To do:
1: Repeat the span of the page whose first words are "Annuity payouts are" and whose last words are "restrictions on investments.".
2: Write what comes next in the page.

*** Data section

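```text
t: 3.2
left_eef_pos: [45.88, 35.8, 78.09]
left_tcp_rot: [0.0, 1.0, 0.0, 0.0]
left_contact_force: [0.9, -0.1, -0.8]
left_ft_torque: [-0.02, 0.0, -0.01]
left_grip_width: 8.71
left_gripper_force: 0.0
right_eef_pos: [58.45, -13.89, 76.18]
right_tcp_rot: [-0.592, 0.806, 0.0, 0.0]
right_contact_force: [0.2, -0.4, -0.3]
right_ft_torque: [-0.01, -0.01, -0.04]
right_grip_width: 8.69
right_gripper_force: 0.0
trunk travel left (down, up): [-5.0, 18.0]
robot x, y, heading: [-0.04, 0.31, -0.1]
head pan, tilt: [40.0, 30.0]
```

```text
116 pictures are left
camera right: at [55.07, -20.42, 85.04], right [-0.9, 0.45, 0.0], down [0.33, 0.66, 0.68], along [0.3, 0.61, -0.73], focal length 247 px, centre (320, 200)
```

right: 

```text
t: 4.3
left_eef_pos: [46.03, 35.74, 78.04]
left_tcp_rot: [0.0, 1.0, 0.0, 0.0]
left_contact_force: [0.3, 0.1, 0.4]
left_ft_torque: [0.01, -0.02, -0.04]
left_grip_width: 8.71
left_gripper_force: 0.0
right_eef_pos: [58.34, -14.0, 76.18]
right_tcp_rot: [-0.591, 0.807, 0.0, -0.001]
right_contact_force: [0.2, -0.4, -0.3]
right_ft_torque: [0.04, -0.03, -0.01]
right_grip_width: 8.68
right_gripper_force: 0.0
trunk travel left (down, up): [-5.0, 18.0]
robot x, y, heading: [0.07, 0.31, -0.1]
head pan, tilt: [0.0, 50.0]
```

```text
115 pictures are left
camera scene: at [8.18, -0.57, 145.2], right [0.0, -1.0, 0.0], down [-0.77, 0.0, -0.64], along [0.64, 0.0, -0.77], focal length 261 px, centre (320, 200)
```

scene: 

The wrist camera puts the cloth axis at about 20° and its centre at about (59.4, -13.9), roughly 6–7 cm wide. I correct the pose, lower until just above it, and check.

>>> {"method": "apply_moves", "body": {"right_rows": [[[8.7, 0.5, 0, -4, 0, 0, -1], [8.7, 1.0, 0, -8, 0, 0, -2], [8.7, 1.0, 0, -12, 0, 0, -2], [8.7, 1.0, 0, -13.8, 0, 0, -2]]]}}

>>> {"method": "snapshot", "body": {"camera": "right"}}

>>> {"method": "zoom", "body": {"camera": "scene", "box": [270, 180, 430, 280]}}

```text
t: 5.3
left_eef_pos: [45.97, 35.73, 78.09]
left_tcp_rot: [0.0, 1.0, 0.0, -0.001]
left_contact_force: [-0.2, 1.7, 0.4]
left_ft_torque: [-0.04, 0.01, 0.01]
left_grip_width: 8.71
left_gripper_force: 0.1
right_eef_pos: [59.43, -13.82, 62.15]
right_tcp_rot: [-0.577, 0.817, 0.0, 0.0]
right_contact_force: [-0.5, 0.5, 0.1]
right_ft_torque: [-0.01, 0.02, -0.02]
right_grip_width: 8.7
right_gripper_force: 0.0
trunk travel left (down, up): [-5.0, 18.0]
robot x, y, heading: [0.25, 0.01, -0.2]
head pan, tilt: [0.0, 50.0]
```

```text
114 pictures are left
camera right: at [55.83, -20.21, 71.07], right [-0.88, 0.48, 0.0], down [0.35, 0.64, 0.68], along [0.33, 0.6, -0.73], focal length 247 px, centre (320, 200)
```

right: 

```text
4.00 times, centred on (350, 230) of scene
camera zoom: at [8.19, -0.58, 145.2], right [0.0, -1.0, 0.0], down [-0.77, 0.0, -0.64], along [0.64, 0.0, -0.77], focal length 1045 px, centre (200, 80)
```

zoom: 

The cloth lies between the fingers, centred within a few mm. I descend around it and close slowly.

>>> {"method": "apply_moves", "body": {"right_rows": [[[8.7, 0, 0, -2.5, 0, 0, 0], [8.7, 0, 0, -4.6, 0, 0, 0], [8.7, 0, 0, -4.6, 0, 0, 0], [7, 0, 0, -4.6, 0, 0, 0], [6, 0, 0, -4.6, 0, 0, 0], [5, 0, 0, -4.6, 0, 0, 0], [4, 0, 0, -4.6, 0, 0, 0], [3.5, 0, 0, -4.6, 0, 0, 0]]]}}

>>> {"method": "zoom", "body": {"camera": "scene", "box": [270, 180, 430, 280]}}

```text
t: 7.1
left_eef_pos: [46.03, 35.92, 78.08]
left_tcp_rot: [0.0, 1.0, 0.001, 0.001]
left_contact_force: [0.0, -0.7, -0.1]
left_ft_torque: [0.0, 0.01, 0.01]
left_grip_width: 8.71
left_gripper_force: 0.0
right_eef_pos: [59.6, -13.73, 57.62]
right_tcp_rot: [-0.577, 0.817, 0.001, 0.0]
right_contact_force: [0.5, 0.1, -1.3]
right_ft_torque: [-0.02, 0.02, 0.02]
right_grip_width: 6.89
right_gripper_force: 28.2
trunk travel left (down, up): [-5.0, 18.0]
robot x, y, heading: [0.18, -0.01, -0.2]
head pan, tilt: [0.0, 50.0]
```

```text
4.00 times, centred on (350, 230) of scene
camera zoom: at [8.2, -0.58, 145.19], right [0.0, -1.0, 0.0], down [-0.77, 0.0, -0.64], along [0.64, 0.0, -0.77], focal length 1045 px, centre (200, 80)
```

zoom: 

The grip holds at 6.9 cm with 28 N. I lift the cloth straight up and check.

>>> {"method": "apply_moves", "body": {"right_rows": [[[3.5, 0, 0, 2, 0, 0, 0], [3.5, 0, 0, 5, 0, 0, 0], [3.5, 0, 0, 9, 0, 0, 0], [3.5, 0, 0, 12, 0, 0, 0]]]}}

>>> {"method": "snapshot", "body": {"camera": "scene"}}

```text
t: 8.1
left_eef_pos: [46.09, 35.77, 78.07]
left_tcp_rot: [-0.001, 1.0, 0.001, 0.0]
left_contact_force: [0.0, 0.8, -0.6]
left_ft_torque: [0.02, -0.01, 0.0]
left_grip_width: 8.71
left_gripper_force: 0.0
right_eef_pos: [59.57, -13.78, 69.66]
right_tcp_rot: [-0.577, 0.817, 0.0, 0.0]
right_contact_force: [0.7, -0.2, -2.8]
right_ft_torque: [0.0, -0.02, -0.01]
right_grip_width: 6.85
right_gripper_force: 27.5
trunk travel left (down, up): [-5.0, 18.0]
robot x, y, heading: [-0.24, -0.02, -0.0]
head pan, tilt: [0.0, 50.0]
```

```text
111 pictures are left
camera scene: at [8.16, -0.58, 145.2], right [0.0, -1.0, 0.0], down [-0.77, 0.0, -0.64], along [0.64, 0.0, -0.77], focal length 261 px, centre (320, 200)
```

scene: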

******
*** Page

Annuity payouts are at an all-time low and are about to get even worse. Jonas Crosland reports
August 17, 2012

The current lousy deal that new pensioners already receive on annuities is about to get a whole lot worse, as a result of European legislation - Solvency II - aimed at increasing the transparency of the life assurance sector. This is the price of progress that will apply a steamroller to the many differing products and schemes on offer throughout Europe and make insurers comply with a strict set of rules covering everything from risk assessment to restrictions on investments.

The potential implications are substantial. Business advisory firm Deloitte believes that a pensioner with a £100,000 fund could lose between £300 and £1,100 a year as a result of the regulatory changes. This is because insurance companies will be forced to change the way they assess risk and future liabilities.

At the moment, insurers use government bonds and corporate bonds to ensure annuities return a guaranteed income for the rest of the annuitant's life, but the matching adjustment currently being debated could see insurers obliged to use 'risk-free' government bond rates to calculate future liabilities or put aside more reserves to guard against default.

******

Results by task:
1:
Annuity payouts are at an all-time low and are about to get even worse. Jonas Crosland reports
August 17, 2012

The current lousy deal that new pensioners already receive on annuities is about to get a whole lot worse, as a result of European legislation - Solvency II - aimed at increasing the transparency of the life assurance sector. This is the price of progress that will apply a steamroller to the many differing products and schemes on offer throughout Europe and make insurers comply with a strict set of rules covering everything from risk assessment to restrictions on investments.

2:
The point here is that government bond yields are substantially below corporate bond yields, which means that insurers face a choice between either cutting annuity rates or putting aside much higher levels of reserve capital. Annuity providers must hold reserves for expected defaults of corporate bonds and these come from the extra expected yield from holding corporate bonds rather than government gilt stocks. This extra yield is known as the credit spread and, under the new rules, any underlying investment that is deemed to be less than 100 per cent risk-free (that means anything apart from a government bond) must be reserved against in full, that is 100 per cent of the credit spread. In fact, the only good news is that the new rules do not apply to existing annuities. But as the rules will apply across all of the eurozone, there are other problems, too. Spanish insurance companies, for example, will be able to buy Spanish government bonds yielding 6 per cent knowing that as sovereign debt they will be classed as risk-free. There are suggestions that some form of risk assessment is being considered for sovereign debt - but that would be a veritable nightmare.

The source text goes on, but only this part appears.